**Written task:**
Output exactly the span of lines that begins at the line containing "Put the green" and ends at the line containing "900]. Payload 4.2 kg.", both lines included.
----------------------------------------
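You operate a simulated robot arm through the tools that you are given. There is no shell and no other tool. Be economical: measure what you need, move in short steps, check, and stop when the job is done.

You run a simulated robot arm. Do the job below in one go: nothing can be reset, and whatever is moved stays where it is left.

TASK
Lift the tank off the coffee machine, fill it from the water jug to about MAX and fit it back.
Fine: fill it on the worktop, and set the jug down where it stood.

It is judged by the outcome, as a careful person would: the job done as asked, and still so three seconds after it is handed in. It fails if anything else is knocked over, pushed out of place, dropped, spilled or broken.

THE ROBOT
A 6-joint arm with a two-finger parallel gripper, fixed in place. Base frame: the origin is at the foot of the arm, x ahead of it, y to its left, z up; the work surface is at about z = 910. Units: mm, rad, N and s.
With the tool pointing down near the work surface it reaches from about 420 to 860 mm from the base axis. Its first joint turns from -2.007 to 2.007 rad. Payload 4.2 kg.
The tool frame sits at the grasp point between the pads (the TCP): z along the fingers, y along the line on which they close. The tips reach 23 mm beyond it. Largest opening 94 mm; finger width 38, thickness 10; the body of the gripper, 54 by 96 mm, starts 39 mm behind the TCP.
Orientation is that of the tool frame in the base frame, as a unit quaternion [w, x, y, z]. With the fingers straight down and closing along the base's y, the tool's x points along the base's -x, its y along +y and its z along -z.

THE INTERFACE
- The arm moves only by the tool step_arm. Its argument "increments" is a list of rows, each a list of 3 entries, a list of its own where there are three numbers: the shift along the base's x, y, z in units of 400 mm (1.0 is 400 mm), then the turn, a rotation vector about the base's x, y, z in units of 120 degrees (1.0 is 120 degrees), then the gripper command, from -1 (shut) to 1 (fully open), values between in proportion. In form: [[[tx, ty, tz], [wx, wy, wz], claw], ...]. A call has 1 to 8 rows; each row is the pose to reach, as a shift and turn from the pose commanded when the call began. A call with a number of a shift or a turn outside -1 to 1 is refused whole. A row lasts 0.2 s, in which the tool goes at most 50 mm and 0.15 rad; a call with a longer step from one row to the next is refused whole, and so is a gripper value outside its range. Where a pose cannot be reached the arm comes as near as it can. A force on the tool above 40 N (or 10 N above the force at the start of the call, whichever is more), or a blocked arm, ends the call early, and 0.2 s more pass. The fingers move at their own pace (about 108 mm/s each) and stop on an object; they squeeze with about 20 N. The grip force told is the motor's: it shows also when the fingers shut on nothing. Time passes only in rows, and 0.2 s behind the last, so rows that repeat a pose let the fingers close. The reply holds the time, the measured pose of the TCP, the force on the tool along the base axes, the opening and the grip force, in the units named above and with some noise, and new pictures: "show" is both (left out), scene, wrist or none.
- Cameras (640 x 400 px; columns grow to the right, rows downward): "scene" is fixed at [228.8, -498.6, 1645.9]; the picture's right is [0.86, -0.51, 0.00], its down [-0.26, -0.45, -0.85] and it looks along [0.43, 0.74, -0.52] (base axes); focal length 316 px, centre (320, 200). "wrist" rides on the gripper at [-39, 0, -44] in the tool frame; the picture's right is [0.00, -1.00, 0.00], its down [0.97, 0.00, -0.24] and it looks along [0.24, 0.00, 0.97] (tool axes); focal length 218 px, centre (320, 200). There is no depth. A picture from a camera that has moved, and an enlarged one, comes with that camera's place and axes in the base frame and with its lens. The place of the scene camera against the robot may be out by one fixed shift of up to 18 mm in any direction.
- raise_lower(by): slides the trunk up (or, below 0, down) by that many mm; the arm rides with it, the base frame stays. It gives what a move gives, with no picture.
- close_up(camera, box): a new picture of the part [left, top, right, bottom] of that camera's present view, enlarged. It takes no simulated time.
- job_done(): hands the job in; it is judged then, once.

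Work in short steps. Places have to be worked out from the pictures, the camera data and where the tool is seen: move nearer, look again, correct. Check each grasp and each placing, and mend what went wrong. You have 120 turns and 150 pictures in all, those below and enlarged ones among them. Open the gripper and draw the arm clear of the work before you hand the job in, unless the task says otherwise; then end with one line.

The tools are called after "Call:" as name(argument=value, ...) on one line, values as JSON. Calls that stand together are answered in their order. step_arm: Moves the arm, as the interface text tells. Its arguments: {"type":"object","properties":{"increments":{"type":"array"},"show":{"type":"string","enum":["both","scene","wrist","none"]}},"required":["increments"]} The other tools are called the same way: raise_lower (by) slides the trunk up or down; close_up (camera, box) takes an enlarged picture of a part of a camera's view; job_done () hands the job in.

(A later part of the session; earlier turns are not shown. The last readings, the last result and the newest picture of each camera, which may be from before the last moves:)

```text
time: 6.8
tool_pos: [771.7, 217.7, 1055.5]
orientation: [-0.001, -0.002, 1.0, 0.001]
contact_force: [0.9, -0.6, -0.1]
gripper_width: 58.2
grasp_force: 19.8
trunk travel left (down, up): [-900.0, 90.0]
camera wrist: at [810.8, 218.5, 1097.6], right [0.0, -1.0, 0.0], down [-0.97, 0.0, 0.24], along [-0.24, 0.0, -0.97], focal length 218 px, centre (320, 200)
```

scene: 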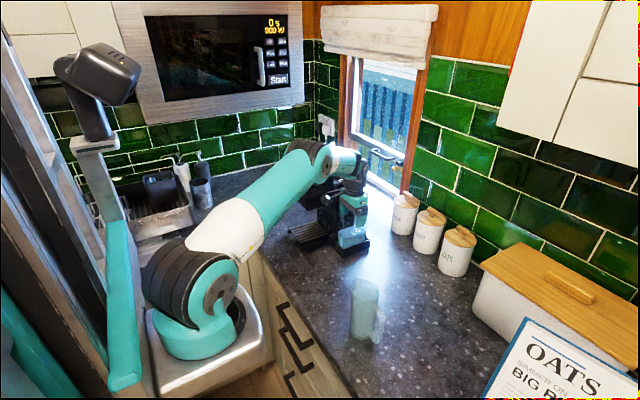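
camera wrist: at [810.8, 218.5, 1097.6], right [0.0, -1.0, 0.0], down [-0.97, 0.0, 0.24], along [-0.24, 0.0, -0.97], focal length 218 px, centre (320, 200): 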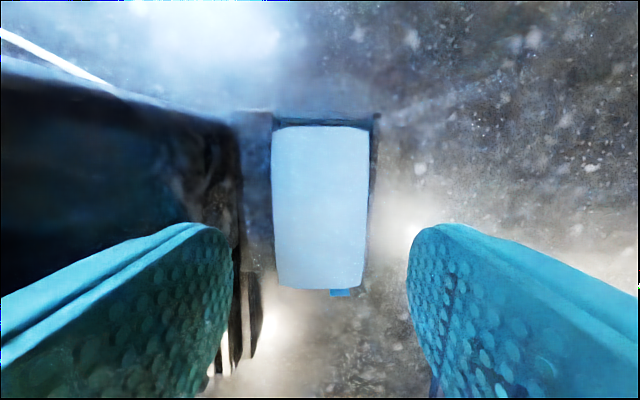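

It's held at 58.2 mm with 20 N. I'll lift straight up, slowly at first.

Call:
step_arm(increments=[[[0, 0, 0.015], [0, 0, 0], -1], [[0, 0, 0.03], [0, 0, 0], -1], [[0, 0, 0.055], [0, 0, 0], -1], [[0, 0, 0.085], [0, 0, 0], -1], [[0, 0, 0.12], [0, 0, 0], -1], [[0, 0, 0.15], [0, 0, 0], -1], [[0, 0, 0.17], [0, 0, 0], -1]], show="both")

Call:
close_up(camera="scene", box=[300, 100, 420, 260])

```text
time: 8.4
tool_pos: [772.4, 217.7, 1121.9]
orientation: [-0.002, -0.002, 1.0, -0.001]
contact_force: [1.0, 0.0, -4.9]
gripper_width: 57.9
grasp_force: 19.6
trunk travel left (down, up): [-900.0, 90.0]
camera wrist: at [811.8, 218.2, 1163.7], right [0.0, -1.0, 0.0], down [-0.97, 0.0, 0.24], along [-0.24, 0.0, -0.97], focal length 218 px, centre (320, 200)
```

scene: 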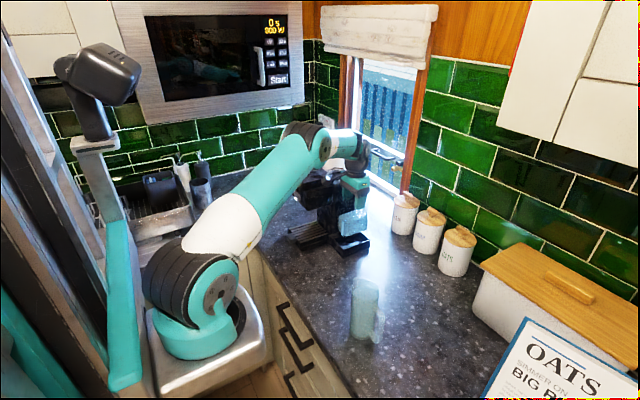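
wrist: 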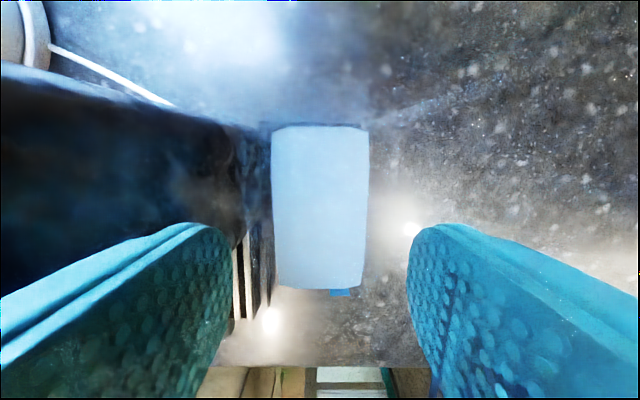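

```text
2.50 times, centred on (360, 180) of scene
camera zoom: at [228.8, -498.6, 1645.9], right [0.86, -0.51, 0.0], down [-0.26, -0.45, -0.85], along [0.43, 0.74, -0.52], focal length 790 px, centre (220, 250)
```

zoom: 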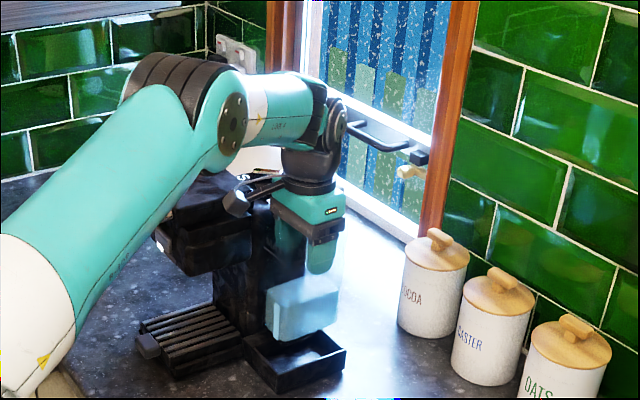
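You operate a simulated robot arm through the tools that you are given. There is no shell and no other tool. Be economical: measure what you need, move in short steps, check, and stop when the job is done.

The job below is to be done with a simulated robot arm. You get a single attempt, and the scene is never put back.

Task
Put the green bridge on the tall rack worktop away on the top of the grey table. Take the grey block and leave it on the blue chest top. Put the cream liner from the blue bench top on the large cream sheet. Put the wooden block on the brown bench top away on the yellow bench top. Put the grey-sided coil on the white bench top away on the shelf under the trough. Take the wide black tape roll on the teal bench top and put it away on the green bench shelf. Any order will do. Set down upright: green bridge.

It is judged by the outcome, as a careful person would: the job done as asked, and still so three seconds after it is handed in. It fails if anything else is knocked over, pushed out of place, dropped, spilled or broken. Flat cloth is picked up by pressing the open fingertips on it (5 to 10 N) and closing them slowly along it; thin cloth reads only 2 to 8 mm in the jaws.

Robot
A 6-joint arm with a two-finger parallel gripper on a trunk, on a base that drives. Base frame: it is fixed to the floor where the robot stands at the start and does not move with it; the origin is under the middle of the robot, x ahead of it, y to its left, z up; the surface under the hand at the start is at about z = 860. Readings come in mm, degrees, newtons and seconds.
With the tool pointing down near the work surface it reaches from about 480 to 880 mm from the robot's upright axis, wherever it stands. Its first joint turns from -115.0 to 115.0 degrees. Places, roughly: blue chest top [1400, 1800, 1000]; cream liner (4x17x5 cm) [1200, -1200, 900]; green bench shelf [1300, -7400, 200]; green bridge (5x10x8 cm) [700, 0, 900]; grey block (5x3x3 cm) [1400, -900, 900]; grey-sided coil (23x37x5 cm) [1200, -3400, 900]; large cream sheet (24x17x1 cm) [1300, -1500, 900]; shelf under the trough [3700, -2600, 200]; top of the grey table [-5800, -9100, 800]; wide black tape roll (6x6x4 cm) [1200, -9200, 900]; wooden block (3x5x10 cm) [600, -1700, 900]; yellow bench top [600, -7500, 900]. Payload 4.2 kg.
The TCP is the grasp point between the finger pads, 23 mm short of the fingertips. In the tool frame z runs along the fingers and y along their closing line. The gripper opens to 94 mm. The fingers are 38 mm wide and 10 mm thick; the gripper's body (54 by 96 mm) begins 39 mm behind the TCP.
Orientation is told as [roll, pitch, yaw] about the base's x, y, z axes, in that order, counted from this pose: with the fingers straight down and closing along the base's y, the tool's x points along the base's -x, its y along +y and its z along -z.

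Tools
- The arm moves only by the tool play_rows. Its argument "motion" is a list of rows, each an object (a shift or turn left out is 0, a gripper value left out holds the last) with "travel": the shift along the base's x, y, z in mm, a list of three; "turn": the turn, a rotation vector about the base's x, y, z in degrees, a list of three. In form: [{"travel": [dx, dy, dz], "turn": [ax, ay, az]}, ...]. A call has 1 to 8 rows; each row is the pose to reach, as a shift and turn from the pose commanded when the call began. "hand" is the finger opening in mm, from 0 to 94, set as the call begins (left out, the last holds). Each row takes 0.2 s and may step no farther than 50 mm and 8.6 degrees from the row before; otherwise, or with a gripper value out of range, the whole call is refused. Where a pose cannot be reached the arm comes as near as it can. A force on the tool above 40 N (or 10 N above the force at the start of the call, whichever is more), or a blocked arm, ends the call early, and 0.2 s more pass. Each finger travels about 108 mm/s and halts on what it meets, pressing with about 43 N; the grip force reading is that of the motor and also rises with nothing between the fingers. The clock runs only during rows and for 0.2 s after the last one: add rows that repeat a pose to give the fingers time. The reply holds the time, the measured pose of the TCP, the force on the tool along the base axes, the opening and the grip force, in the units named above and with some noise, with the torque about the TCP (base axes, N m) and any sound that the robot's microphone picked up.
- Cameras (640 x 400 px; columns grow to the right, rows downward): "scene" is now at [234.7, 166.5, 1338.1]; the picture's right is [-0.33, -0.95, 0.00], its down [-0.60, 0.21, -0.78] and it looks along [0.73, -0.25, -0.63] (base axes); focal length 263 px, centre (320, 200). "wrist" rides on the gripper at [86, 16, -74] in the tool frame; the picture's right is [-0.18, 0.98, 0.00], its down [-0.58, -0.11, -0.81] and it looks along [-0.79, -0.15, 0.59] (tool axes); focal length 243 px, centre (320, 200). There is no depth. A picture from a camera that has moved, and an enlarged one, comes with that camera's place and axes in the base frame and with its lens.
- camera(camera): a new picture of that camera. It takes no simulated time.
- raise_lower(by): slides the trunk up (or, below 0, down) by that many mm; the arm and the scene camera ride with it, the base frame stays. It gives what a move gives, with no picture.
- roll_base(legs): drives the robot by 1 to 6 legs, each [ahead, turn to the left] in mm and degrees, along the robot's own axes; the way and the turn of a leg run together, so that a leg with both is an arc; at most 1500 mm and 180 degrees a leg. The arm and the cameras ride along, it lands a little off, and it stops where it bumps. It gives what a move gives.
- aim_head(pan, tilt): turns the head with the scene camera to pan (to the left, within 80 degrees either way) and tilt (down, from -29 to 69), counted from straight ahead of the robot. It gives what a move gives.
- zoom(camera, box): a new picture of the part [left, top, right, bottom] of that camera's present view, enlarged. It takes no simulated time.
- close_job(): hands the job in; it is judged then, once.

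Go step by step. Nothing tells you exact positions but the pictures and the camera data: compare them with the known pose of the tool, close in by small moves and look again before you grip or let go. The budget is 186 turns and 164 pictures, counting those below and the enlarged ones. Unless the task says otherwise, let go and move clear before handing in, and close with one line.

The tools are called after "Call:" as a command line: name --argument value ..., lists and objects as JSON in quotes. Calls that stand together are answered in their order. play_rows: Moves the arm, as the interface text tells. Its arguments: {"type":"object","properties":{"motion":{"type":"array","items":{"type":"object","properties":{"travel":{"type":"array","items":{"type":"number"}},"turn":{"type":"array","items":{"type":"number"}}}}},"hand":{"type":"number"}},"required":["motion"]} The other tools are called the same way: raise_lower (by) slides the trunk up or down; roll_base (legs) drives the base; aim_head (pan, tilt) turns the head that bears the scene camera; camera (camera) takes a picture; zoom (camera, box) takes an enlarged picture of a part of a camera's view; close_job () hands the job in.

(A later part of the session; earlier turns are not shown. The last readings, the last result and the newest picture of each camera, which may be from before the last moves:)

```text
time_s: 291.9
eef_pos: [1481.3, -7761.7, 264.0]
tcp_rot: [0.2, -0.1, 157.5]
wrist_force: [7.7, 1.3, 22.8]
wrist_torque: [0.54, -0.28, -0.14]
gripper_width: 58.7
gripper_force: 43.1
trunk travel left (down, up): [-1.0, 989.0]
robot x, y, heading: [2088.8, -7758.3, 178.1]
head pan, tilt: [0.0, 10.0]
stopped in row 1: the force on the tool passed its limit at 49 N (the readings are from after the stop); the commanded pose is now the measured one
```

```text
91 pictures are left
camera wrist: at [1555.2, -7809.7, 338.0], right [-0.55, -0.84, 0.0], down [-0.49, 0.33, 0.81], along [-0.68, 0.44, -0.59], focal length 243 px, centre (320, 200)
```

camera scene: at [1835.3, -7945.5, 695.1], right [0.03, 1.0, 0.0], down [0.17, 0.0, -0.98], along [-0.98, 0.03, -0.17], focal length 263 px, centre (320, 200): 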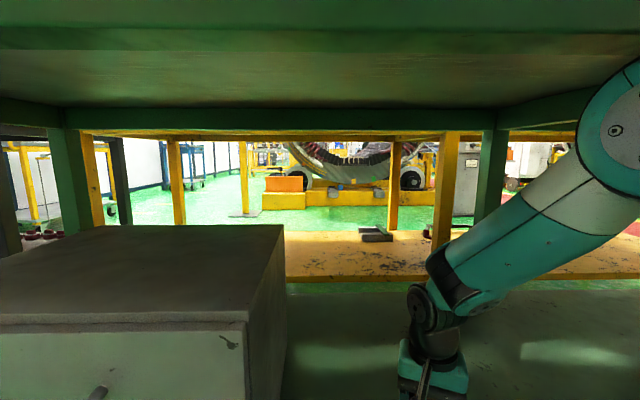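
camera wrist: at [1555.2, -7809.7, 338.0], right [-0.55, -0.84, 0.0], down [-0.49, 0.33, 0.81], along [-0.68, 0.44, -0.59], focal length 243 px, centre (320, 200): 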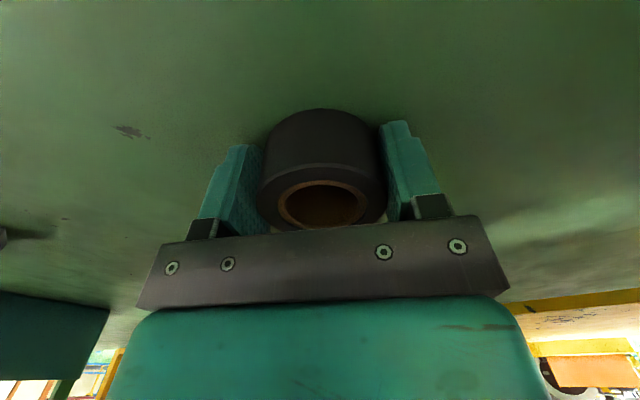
----------------------------------------
**Completed task:**
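Put the green bridge on the tall rack worktop away on the top of the grey table. Take the grey block and leave it on the blue chest top. Put the cream liner from the blue bench top on the large cream sheet. Put the wooden block on the brown bench top away on the yellow bench top. Put the grey-sided coil on the white bench top away on the shelf under the trough. Take the wide black tape roll on the teal bench top and put it away on the green bench shelf. Any order will do. Set down upright: green bridge.

It is judged by the outcome, as a careful person would: the job done as asked, and still so three seconds after it is handed in. It fails if anything else is knocked over, pushed out of place, dropped, spilled or broken. Flat cloth is picked up by pressing the open fingertips on it (5 to 10 N) and closing them slowly along it; thin cloth reads only 2 to 8 mm in the jaws.

Robot
A 6-joint arm with a two-finger parallel gripper on a trunk, on a base that drives. Base frame: it is fixed to the floor where the robot stands at the start and does not move with it; the origin is under the middle of the robot, x ahead of it, y to its left, z up; the surface under the hand at the start is at about z = 860. Readings come in mm, degrees, newtons and seconds.
With the tool pointing down near the work surface it reaches from about 480 to 880 mm from the robot's upright axis, wherever it stands. Its first joint turns from -115.0 to 115.0 degrees. Places, roughly: blue chest top [1400, 1800, 1000]; cream liner (4x17x5 cm) [1200, -1200, 900]; green bench shelf [1300, -7400, 200]; green bridge (5x10x8 cm) [700, 0, 900]; grey block (5x3x3 cm) [1400, -900, 900]; grey-sided coil (23x37x5 cm) [1200, -3400, 900]; large cream sheet (24x17x1 cm) [1300, -1500, 900]; shelf under the trough [3700, -2600, 200]; top of the grey table [-5800, -9100, 800]; wide black tape roll (6x6x4 cm) [1200, -9200, 900]; wooden block (3x5x10 cm) [600, -1700, 900]; yellow bench top [600, -7500, 900]. Payload 4.2 kg.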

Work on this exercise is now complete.